There have to be serious concerns about the Navy defense. As mentioned, Navy chews up a ton of clock with its ball control offense, but the Middies still gave up 31 points per game last season. It was a complete failure from all facets of the defense, with 6.3 yards per play against. Opposing quarterbacks completed 64.6 percent of their throws and that was actually the best completion percentage against in the last seven seasons. Defensive coordinator Dale Pehrson better figure some things out quickly.
On the bright side, Navy does return a lot of defensive production. The top four tacklers are all back in the mix and one of them, Alohi Gilman, was a freshman last season. Top cover corner Tyris Wooten is back for his senior season. Micah Thomas had 107 tackles last season. The Middies don’t generate a ton of negative plays, with just 20 sacks last year, 22 the year prior, and just eight sacks in 2014, so they have to play a flawless base defense. That wasn’t the case last season, but they are a lot more experienced, especially in the back seven.

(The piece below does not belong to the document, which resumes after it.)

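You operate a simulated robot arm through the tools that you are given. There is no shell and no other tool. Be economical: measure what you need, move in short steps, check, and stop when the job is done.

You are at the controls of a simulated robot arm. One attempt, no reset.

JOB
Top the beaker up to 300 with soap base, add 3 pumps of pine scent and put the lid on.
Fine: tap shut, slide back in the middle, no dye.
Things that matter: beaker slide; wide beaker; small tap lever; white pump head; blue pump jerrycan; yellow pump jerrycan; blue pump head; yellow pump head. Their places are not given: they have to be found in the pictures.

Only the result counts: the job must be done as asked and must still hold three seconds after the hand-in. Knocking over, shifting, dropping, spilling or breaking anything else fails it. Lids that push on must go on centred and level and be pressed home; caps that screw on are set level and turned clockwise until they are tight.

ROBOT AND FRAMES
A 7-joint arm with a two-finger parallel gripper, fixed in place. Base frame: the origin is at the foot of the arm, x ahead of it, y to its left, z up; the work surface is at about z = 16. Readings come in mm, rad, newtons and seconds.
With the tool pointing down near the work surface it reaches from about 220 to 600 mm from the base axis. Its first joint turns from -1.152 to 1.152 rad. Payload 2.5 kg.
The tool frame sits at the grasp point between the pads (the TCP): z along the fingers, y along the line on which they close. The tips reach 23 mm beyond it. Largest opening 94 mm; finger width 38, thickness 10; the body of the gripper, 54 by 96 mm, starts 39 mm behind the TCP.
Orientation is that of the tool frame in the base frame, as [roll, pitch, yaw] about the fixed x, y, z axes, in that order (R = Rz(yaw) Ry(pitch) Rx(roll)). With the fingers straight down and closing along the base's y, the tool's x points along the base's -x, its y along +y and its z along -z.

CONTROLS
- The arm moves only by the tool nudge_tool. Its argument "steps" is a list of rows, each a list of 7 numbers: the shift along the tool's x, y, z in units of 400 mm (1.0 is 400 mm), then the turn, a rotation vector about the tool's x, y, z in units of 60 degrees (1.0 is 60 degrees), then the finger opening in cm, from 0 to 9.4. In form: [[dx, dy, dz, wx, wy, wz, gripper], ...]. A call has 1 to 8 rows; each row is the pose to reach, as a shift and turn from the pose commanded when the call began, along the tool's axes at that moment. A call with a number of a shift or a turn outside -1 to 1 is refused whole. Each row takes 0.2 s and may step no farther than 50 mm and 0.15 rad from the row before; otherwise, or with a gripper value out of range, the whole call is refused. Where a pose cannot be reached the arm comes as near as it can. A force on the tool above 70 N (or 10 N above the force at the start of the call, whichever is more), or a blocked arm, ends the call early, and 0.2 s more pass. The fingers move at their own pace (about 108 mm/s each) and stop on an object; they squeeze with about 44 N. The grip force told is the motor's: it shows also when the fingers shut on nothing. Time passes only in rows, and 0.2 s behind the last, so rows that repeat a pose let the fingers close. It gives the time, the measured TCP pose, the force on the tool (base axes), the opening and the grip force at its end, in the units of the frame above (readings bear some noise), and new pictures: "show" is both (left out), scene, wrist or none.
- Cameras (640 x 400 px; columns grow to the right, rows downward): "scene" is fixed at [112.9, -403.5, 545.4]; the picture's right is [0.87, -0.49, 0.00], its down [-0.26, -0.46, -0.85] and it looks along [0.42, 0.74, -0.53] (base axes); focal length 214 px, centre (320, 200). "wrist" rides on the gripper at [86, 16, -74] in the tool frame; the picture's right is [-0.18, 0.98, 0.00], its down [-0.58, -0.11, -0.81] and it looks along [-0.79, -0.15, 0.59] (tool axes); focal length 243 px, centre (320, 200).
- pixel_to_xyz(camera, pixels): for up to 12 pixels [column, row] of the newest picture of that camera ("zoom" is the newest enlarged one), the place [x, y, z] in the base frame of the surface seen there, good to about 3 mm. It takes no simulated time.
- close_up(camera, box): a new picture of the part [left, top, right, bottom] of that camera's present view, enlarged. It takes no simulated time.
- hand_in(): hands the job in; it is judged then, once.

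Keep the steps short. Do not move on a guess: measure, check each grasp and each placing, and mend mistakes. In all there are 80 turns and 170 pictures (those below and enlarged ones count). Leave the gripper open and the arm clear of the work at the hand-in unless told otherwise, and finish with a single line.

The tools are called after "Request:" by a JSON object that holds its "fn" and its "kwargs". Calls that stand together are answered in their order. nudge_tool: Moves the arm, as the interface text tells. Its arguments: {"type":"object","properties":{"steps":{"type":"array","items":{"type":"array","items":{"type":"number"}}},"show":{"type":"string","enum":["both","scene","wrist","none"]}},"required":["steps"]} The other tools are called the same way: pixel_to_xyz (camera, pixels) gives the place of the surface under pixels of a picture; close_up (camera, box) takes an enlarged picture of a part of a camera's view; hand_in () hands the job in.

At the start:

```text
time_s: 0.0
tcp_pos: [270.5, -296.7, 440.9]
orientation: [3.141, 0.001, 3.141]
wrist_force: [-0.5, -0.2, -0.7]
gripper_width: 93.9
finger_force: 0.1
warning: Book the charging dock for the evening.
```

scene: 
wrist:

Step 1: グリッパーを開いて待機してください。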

Is there a better college football tradition than the standalone Army/Navy game, which takes place on December 9 this year? The Midshipmen will be clear favorites over both Air Force and Army in their quest for the Commander-in-Chief Trophy. Outside of the non-conference schedule, the AAC slate is brutal. Navy goes on the road to Tulsa, Memphis, Temple, and Houston. The only silver lining is that Navy avoids South Florida.
Win Total Pick: Over 7
I seem to be a bit higher on Navy than some of the other segments of the betting market. The Midshipmen always find a way and have won eight games every season under Niumatalolo except for 2011. That obviously includes bowl berths, but the fact remains that Navy has been extremely consistent. The floor is so high for this team because of the style of play and the character of the program. The schedule is certainly difficult, but Navy should be 4-1 after five games given the projected lines and the opponents. With 7-5 sitting there as a push, it’s worthwhile to look at the over, since a 6-6 record seems very unlikely.